DONDE A RESPOSTA À PRIMEIRA OBJEÇÃO. ─ A objeção procede; quanto ao juízo por autoridade própria, que só a Cristo compete. E o mesmo se deve responder à segunda.

RESPOSTA À TERCEIRA. ─ Não há inconveniente em uns santos fazerem certas revelações a outras ─ ou a modo de iluminação, como os anjos superiores iluminam os inferiores; ou a modo de locução, como os inferiores falam aos superiores.

Art. 2 — Se o poder judiciário compete à pobreza voluntária.

O segundo discute-se assim. ─ Parece que o poder judiciário não compete à pobreza voluntária.

1. ─ Pois, julgar só foi prometido aos doze Apóstolos, conforme aquilo do Evangelho: Vós estar eis sentados sobre doze tronos e julgareis, etc. Ora, todos os Apóstolos não eram voluntariamente pobres. Logo, parece que nem a todos compete o poder judiciário.

2. Demais. ─ É maior sacrifício oferecermos a Deus o nosso próprio corpo do que cousas exteriores. Ora, os mártires e também as virgens oferecem o próprio corpo em sacrifício a Deus; ao passo que os voluntariamente pobres só oferecem os bens exteriores, em sacrifício.

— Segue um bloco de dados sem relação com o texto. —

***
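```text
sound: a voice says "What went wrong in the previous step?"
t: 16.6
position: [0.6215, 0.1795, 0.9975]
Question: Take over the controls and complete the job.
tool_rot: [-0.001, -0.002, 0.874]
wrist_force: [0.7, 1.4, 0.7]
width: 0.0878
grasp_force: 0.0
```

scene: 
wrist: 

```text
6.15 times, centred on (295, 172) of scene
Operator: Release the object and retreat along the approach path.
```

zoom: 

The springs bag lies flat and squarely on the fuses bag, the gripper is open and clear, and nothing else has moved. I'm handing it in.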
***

Logo, a sublimidade do poder judiciário mais compete aos mártires e às virgens que aos pobres voluntários.

3. Demais. ─ Diz o Evangelho: O mesmo Moisés, em quem vós tendes as esperanças é o que vos acusa. Ao que diz a Glosa: porque não lhe credes na palavra. E continua o evangelista: A palavra que eu vos tenho falado essa o julgará no dia último. Logo, o fato mesmo de alguém propor a lei ou exortar com palavras à correção dos costumes, dá-lhe o direito de julgar os que o desprezarem. Ora, essa é função dos doutores. Logo, mais compete aos doutores julgar que aos que voluntariamente abraçaram a pobreza.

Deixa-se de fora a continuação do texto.